- [Text excerpt]

Opinion of the Court

We disagree. The filed rate doctrine embodies the principle that a shipper cannot avoid payment of the tariff rate by invoking common-law claims and defenses such as ignorance, estoppel, or prior agreement to a different rate. See Texas & Pacific R. Co. v. Mugg, 202 U. S. 242, 245 (1906); Louisville & Nashville R. Co. v. Maxwell, 237 U. S. 94, 98 (1915); Pittsburgh, C., C. & S. L. R. Co. v. Fink, 250 U. S. 577, 581- 582 (1919). It assuredly does not preclude avoidance of the tariff rate, however, through claims and defenses that are specifically accorded by the ICA itself. We can agree with respondents that this latter category does not include any "unreasonable rate defense," derived from the general ICA requirement (now codified in § 10701(a)) that a carrier's rates be "reasonable." See T. I. M. E. Inc. v. United States, 359 U. S. 464, 468-472 (1959). But we cannot agree that the filed rate doctrine precludes shippers from asserting (by way of claim or counterclaim) the reparations rights explicitly conferred by § 11705(b)(3).

- [Data shown]
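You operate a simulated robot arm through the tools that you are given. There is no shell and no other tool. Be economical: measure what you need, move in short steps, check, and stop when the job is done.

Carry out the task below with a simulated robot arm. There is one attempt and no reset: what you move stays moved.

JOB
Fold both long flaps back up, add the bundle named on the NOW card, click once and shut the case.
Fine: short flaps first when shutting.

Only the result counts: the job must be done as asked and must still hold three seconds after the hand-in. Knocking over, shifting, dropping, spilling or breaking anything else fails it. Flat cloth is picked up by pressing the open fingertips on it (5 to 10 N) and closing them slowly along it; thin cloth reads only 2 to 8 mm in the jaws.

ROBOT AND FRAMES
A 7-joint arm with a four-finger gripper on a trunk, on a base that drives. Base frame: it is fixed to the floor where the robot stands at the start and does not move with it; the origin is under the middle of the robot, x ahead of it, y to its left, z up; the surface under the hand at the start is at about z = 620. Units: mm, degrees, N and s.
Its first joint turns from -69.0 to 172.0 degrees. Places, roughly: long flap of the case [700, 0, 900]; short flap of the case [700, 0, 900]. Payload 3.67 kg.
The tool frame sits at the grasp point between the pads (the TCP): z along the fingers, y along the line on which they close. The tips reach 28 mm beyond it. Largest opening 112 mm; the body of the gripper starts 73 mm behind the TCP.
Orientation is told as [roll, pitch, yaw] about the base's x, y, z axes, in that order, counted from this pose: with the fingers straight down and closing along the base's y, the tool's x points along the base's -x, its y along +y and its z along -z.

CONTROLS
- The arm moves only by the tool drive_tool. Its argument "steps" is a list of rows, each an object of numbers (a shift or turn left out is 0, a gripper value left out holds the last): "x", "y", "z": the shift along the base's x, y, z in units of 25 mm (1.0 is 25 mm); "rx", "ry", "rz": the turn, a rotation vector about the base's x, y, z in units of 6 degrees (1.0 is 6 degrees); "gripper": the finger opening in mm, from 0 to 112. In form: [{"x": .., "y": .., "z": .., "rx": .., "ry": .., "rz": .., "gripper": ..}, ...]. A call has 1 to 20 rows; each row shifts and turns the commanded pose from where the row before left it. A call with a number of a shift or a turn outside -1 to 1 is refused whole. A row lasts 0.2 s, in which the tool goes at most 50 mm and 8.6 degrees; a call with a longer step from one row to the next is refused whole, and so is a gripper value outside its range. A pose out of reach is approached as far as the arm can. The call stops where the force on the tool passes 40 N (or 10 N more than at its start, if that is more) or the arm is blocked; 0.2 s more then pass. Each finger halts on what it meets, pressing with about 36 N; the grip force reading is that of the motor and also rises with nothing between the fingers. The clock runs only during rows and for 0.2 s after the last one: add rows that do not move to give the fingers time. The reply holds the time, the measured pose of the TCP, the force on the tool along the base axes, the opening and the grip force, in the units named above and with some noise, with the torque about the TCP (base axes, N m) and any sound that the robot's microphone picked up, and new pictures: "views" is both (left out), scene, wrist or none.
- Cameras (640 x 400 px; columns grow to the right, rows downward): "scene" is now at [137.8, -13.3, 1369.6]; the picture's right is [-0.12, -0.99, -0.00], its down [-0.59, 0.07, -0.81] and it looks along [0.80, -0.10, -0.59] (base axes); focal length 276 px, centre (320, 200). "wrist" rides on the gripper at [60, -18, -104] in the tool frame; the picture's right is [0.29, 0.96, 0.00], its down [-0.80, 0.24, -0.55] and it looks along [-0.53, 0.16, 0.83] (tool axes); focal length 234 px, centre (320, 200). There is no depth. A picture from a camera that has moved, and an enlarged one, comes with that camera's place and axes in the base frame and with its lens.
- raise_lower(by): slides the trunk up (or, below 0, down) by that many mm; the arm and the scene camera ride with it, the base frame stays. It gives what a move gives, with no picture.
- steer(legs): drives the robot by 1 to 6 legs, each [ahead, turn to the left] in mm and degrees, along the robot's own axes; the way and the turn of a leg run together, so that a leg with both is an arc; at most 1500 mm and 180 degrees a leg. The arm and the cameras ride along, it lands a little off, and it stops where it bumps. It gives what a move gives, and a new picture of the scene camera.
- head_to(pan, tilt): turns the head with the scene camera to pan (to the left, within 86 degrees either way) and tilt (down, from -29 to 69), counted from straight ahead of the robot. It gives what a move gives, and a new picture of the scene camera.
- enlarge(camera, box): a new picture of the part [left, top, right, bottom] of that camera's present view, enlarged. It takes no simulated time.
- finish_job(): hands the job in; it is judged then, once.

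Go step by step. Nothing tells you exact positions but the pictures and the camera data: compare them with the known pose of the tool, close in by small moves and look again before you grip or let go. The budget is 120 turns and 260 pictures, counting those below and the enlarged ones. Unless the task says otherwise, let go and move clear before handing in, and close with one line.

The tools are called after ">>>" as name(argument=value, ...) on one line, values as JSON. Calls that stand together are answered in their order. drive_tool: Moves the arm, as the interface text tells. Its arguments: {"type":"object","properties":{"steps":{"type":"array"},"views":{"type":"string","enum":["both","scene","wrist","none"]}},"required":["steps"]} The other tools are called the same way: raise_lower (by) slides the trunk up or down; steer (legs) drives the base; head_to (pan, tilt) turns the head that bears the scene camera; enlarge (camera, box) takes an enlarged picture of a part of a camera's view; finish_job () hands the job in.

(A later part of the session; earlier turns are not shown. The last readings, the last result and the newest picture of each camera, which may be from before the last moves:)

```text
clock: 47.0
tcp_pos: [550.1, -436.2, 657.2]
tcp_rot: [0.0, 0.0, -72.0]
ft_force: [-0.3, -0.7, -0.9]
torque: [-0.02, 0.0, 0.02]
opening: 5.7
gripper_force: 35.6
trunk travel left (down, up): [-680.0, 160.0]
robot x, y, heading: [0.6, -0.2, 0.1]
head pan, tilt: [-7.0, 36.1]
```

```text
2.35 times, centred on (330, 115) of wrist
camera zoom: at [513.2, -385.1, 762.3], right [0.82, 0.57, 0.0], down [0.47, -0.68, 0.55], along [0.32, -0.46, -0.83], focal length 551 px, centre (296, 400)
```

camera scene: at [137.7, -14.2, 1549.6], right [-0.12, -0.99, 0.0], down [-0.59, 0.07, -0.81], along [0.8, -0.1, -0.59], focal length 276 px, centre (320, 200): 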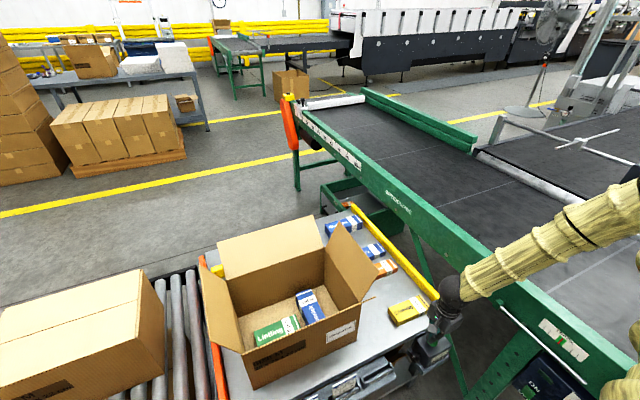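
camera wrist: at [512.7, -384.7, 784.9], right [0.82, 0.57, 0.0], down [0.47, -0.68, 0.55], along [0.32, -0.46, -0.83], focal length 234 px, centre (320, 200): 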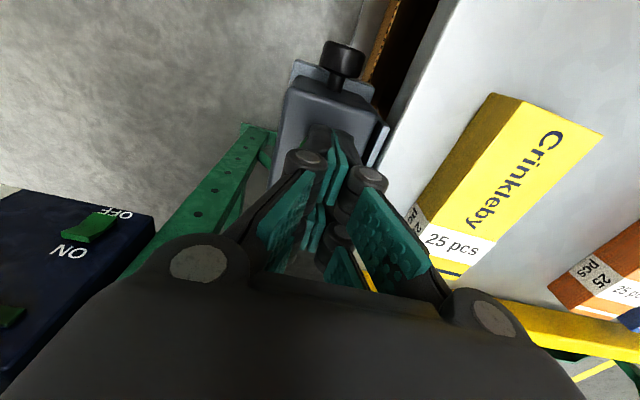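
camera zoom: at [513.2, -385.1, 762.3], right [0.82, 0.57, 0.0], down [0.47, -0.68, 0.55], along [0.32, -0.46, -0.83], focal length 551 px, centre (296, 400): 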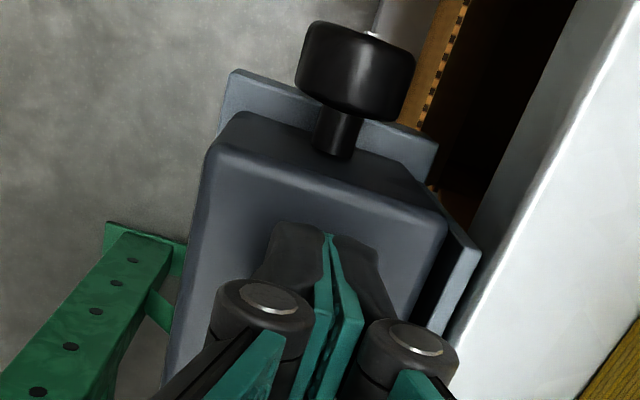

- [What to work on]
a) Could you give the text excerpt again in full?
b) Write out only the lines that run from the line containing "Fold both long" through the line containing "ROBOT AND FRAMES", both included, exactly as they appear above.

- [Responses per task]
a)
Opinion of the Court

We disagree. The filed rate doctrine embodies the principle that a shipper cannot avoid payment of the tariff rate by invoking common-law claims and defenses such as ignorance, estoppel, or prior agreement to a different rate. See Texas & Pacific R. Co. v. Mugg, 202 U. S. 242, 245 (1906); Louisville & Nashville R. Co. v. Maxwell, 237 U. S. 94, 98 (1915); Pittsburgh, C., C. & S. L. R. Co. v. Fink, 250 U. S. 577, 581- 582 (1919). It assuredly does not preclude avoidance of the tariff rate, however, through claims and defenses that are specifically accorded by the ICA itself. We can agree with respondents that this latter category does not include any "unreasonable rate defense," derived from the general ICA requirement (now codified in § 10701(a)) that a carrier's rates be "reasonable." See T. I. M. E. Inc. v. United States, 359 U. S. 464, 468-472 (1959). But we cannot agree that the filed rate doctrine precludes shippers from asserting (by way of claim or counterclaim) the reparations rights explicitly conferred by § 11705(b)(3).

b)
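Fold both long flaps back up, add the bundle named on the NOW card, click once and shut the case.
Fine: short flaps first when shutting.

Only the result counts: the job must be done as asked and must still hold three seconds after the hand-in. Knocking over, shifting, dropping, spilling or breaking anything else fails it. Flat cloth is picked up by pressing the open fingertips on it (5 to 10 N) and closing them slowly along it; thin cloth reads only 2 to 8 mm in the jaws.

ROBOT AND FRAMES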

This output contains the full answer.